- THE PROBLEM -
Copy the text passage in full.

- TEXT PASSAGE -
Differential regulation of BDNF and NT-3 mRNA levels in primary cultures of rat cerebellar neurons

Abstract

Reciprocal developmental patterns of expression for BDNF and NT-3 have been observed in several neuronal types, including cerebellar granule neurons: NT3 mRNA level decreased and BDNF mRNA increased in granule cells concomitantly with their migration and maturation. In the present study we analysed cultured cerebellar granule neurons prepared from postnatal rat cerebellum, a model system widely used for studies on the maturation and survival of these neurons. We show that chronic depolarization, induced by 25mM K + in the culture medium, is able to sustain a persistent increase of BDNF expression in cerebellar granule neurons. It has been suggested that chronic depolarization in vitro mimics the effect of the earliest afferent inputs received by granule cells in vivo: on this basis we suggest that the beginning of neuronal activity in differentiated granule neurons may represent one of the signals that trigger the developmental increase in BDNF expression. Interestingly, we observed that up-regulation of BDNF expression in vitro is accompanied by a dramatic decrease of NT-3 expression: a differential regulation that is highly reminiscent of the reciprocal developmental patterns of expression observed in vivo for BDNF and NT-3. Another point raised by the present results is the possible role of BDNF, acting in an autocrine or paracrine manner, in the trophic effect of high potassium concentration. Indeed, repeated additions of BDNF to the culture medium have a trophic effect on cerebellar granule neurons but reproduce only partially the survival effect observed with 25 mM K + conditions, suggesting that the increased expression of BDNF is not the only mechanism responsible for the trophic effects of high potassium. In conclusion we show that existence of a reciprocal regulation of BDNF and NT-3 expression in cultured cerebellar granule neurons and we propose the this culture system could represent in vitro model for the study of the molecular mechanisms underlying the developmental regulation of these neurotrophins in cerebellum.

- DATA LINES -

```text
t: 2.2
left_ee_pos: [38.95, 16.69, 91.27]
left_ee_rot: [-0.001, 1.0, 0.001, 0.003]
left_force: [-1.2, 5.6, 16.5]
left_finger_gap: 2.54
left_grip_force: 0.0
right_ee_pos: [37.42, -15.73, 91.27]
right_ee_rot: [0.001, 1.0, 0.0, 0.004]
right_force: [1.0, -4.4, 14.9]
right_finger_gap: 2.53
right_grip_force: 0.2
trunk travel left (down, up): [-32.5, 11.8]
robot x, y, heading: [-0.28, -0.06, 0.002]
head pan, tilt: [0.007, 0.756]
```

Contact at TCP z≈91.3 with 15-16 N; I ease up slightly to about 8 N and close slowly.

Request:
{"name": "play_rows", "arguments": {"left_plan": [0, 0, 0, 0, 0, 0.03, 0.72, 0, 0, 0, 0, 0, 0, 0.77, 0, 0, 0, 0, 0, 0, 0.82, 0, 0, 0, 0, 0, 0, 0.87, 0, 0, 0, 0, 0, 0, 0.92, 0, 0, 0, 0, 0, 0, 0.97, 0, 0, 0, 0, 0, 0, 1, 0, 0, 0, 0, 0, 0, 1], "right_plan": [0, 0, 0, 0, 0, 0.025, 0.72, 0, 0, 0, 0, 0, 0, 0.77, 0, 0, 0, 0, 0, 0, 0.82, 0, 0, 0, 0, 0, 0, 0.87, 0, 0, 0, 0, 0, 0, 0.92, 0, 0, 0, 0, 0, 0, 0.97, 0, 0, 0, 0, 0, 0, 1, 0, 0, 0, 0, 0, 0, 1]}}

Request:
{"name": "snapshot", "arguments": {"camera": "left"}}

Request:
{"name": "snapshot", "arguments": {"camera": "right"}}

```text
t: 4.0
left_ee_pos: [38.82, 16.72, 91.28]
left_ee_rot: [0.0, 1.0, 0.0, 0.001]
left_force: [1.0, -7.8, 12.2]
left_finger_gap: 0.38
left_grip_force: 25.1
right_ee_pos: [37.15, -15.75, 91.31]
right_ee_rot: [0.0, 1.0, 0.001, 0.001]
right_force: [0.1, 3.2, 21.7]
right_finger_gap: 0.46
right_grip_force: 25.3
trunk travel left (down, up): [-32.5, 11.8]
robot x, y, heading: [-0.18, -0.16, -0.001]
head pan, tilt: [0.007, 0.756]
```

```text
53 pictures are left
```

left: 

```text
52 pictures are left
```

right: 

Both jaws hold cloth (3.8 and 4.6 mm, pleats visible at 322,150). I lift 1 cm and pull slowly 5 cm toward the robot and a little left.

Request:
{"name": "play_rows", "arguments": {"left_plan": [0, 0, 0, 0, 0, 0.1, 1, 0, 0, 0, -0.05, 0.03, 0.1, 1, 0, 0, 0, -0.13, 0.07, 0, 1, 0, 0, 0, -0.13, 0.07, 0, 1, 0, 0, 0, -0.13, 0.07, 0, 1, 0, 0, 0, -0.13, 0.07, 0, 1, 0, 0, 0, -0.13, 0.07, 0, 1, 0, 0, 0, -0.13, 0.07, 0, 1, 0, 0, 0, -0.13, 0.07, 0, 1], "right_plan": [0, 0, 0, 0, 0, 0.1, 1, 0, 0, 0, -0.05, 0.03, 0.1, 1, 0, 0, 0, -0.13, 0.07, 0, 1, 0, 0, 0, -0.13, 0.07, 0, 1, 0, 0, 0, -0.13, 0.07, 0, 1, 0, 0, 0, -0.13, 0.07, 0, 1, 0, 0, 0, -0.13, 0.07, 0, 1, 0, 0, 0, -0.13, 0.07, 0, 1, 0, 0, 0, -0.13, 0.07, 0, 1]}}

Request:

- FINISHED ANSWER -
Differential regulation of BDNF and NT-3 mRNA levels in primary cultures of rat cerebellar neurons

Abstract

Reciprocal developmental patterns of expression for BDNF and NT-3 have been observed in several neuronal types, including cerebellar granule neurons: NT3 mRNA level decreased and BDNF mRNA increased in granule cells concomitantly with their migration and maturation. In the present study we analysed cultured cerebellar granule neurons prepared from postnatal rat cerebellum, a model system widely used for studies on the maturation and survival of these neurons. We show that chronic depolarization, induced by 25mM K + in the culture medium, is able to sustain a persistent increase of BDNF expression in cerebellar granule neurons. It has been suggested that chronic depolarization in vitro mimics the effect of the earliest afferent inputs received by granule cells in vivo: on this basis we suggest that the beginning of neuronal activity in differentiated granule neurons may represent one of the signals that trigger the developmental increase in BDNF expression. Interestingly, we observed that up-regulation of BDNF expression in vitro is accompanied by a dramatic decrease of NT-3 expression: a differential regulation that is highly reminiscent of the reciprocal developmental patterns of expression observed in vivo for BDNF and NT-3. Another point raised by the present results is the possible role of BDNF, acting in an autocrine or paracrine manner, in the trophic effect of high potassium concentration. Indeed, repeated additions of BDNF to the culture medium have a trophic effect on cerebellar granule neurons but reproduce only partially the survival effect observed with 25 mM K + conditions, suggesting that the increased expression of BDNF is not the only mechanism responsible for the trophic effects of high potassium. In conclusion we show that existence of a reciprocal regulation of BDNF and NT-3 expression in cultured cerebellar granule neurons and we propose the this culture system could represent in vitro model for the study of the molecular mechanisms underlying the developmental regulation of these neurotrophins in cerebellum.